INFORMATION SHOWN
+ + +

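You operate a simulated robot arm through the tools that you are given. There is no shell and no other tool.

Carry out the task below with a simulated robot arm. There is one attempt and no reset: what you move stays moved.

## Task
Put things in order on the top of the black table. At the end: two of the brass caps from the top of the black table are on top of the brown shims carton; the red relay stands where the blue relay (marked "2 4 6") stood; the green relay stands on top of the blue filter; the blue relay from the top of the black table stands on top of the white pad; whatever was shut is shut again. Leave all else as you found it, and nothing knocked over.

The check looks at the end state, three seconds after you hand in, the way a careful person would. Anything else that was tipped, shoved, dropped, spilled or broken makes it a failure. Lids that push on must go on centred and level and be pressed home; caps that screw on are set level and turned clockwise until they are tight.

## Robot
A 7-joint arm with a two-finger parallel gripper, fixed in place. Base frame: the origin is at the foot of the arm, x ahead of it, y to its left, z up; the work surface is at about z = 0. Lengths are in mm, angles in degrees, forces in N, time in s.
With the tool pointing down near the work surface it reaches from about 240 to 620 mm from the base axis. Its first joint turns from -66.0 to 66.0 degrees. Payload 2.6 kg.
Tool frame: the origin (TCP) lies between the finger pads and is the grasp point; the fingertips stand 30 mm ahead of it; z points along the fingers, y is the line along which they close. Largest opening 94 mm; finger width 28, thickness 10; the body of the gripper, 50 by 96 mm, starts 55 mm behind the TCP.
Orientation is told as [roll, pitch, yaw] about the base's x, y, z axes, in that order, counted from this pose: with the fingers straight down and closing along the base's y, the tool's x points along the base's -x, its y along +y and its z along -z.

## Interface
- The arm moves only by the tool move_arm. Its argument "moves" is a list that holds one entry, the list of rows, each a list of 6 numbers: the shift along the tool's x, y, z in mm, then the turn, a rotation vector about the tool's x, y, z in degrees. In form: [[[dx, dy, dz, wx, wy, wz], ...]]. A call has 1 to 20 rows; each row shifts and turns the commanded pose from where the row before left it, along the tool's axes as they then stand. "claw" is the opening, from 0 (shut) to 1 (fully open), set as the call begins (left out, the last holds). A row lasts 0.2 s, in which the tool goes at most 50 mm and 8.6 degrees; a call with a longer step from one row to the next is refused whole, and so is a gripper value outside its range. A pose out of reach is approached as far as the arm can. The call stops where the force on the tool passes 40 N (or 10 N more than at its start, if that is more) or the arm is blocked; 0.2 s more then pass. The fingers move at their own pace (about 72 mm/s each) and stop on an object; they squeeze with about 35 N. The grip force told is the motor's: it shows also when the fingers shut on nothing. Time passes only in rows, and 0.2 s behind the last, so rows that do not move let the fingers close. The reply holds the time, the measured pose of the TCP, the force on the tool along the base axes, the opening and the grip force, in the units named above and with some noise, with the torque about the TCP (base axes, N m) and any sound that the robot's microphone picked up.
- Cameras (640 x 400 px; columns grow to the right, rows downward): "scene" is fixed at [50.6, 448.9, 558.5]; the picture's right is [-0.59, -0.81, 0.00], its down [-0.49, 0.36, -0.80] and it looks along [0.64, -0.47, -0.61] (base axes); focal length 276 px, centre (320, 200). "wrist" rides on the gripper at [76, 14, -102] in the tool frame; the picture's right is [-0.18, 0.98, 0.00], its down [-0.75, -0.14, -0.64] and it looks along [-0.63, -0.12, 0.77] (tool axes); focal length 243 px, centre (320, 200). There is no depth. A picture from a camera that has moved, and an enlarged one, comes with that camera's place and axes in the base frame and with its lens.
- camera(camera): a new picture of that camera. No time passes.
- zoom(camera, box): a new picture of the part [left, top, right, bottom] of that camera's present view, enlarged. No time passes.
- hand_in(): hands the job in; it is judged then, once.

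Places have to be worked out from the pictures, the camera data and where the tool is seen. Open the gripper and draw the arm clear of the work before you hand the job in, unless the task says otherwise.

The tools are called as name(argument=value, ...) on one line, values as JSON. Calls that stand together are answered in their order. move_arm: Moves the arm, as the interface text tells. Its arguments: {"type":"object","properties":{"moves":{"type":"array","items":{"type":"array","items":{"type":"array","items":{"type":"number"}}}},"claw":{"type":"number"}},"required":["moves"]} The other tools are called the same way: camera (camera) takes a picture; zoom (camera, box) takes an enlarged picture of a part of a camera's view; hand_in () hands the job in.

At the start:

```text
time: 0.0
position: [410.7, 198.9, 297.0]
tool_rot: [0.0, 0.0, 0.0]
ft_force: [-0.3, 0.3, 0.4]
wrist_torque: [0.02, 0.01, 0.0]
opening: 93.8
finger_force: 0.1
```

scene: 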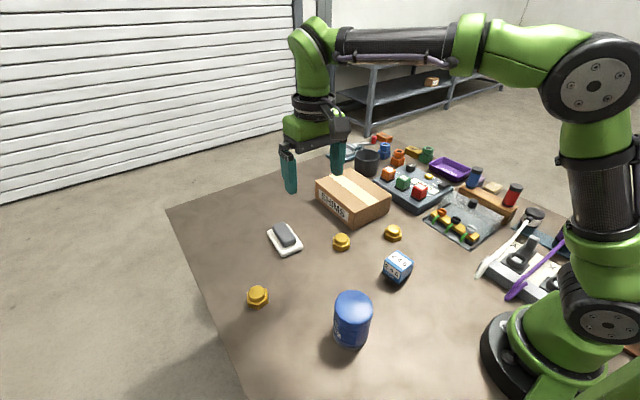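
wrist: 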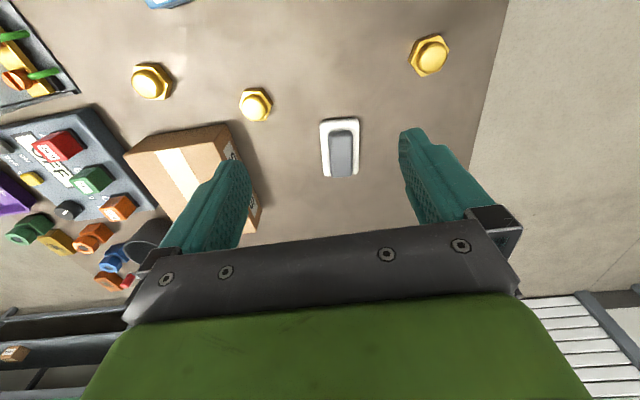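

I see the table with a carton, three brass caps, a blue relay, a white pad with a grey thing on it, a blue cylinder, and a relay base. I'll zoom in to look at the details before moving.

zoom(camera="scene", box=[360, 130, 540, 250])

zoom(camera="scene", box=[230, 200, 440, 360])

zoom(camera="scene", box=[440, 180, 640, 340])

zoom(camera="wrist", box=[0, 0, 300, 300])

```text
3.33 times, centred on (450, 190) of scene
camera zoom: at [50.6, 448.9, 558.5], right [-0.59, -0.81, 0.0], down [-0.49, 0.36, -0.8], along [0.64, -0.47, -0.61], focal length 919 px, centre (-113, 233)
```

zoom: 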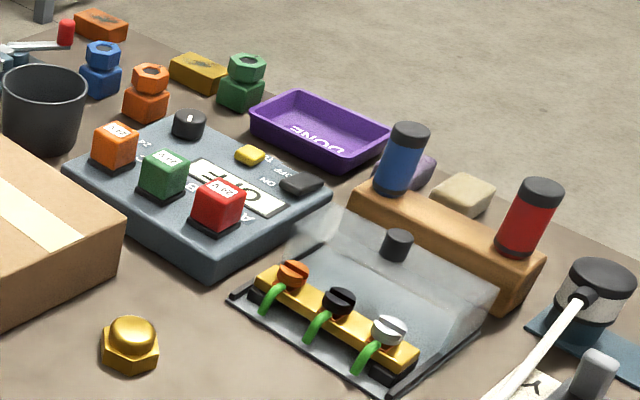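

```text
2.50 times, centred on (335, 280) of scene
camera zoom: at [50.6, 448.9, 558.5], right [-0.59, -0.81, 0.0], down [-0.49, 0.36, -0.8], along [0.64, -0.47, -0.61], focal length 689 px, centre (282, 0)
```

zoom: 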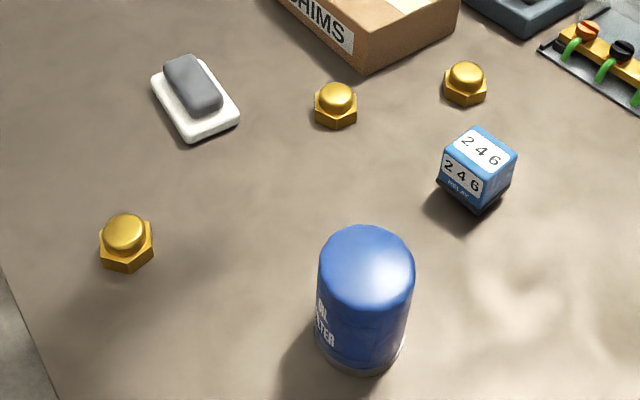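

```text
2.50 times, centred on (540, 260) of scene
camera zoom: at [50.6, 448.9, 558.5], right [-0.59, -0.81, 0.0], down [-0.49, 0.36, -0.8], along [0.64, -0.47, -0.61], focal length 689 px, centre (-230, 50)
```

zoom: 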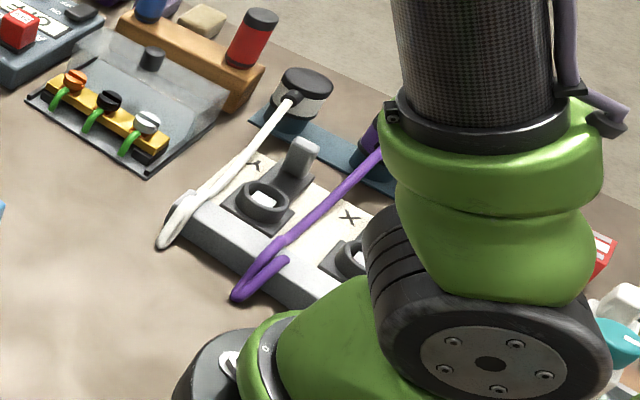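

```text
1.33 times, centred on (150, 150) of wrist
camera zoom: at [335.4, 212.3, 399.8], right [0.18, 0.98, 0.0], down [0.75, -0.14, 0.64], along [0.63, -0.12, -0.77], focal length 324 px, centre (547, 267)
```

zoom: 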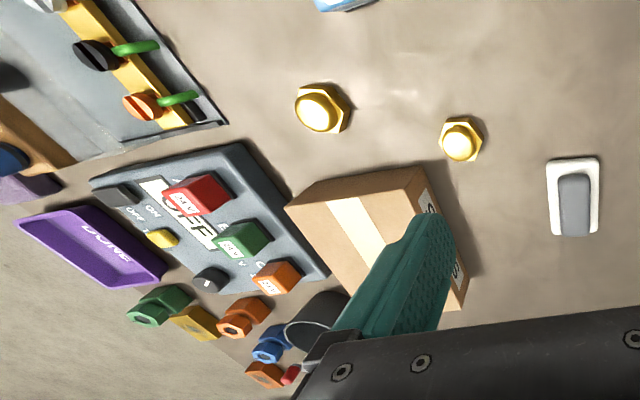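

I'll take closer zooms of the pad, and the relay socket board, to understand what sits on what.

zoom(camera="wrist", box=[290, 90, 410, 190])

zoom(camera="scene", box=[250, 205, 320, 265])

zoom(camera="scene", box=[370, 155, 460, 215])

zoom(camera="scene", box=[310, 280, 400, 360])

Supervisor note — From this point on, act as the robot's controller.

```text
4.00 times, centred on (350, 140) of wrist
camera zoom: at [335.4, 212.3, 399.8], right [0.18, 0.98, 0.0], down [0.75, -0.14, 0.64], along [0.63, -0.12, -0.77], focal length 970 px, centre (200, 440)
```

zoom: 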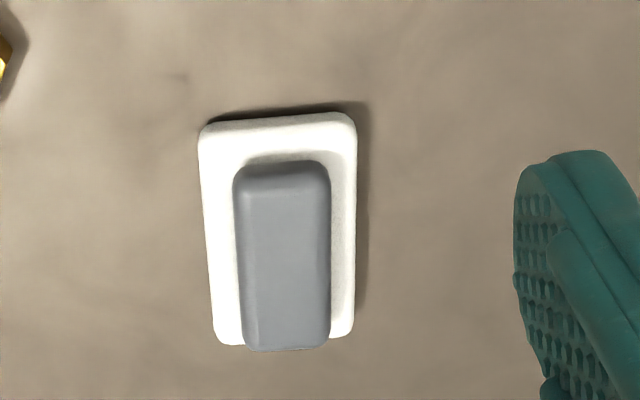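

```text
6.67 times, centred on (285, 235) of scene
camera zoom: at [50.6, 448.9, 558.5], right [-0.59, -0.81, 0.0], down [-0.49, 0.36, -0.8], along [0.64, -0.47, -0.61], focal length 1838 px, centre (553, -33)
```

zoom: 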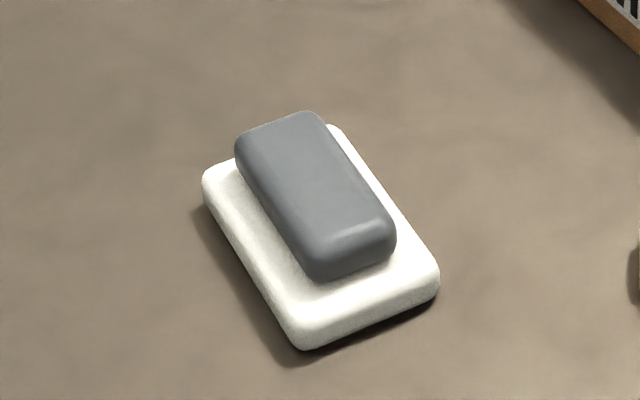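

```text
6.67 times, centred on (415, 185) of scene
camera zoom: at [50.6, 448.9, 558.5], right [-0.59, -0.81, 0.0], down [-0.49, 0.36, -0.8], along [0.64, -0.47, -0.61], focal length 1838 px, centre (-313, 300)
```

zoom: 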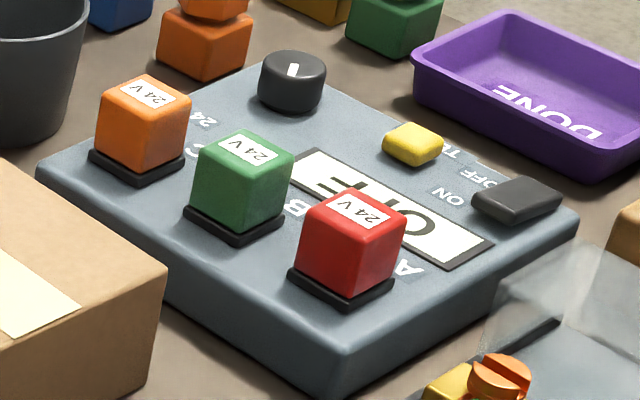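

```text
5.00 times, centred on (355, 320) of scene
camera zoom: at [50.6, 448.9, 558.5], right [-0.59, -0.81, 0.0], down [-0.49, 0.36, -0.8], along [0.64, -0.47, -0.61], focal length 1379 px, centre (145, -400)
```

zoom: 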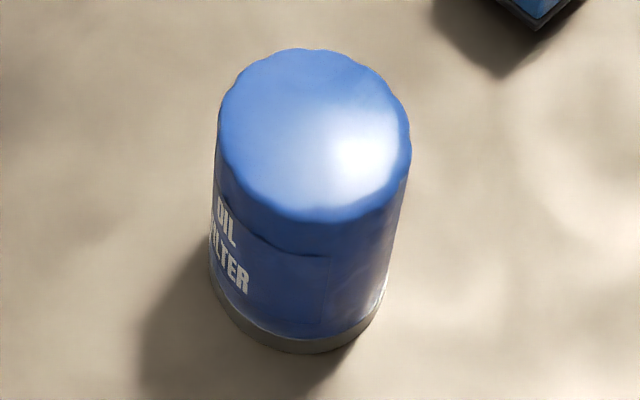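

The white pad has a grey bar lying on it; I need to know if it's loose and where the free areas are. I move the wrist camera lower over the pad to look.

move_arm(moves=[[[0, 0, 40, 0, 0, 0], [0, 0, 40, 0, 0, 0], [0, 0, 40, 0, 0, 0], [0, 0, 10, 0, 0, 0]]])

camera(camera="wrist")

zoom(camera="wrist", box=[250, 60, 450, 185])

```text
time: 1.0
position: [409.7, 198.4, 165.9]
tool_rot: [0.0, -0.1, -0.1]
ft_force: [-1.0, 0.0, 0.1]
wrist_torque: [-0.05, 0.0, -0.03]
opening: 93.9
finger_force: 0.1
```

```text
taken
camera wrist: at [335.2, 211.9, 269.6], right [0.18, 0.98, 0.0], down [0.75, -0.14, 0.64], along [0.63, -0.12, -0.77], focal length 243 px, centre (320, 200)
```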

+ + +

Using the material above, quote the first line and each line after it, stopping at and including the line that holds "Tool frame: the".

FINAL RESULT
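You operate a simulated robot arm through the tools that you are given. There is no shell and no other tool.

Carry out the task below with a simulated robot arm. There is one attempt and no reset: what you move stays moved.

## Task
Put things in order on the top of the black table. At the end: two of the brass caps from the top of the black table are on top of the brown shims carton; the red relay stands where the blue relay (marked "2 4 6") stood; the green relay stands on top of the blue filter; the blue relay from the top of the black table stands on top of the white pad; whatever was shut is shut again. Leave all else as you found it, and nothing knocked over.

The check looks at the end state, three seconds after you hand in, the way a careful person would. Anything else that was tipped, shoved, dropped, spilled or broken makes it a failure. Lids that push on must go on centred and level and be pressed home; caps that screw on are set level and turned clockwise until they are tight.

## Robot
A 7-joint arm with a two-finger parallel gripper, fixed in place. Base frame: the origin is at the foot of the arm, x ahead of it, y to its left, z up; the work surface is at about z = 0. Lengths are in mm, angles in degrees, forces in N, time in s.
With the tool pointing down near the work surface it reaches from about 240 to 620 mm from the base axis. Its first joint turns from -66.0 to 66.0 degrees. Payload 2.6 kg.
Tool frame: the origin (TCP) lies between the finger pads and is the grasp point; the fingertips stand 30 mm ahead of it; z points along the fingers, y is the line along which they close. Largest opening 94 mm; finger width 28, thickness 10; the body of the gripper, 50 by 96 mm, starts 55 mm behind the TCP.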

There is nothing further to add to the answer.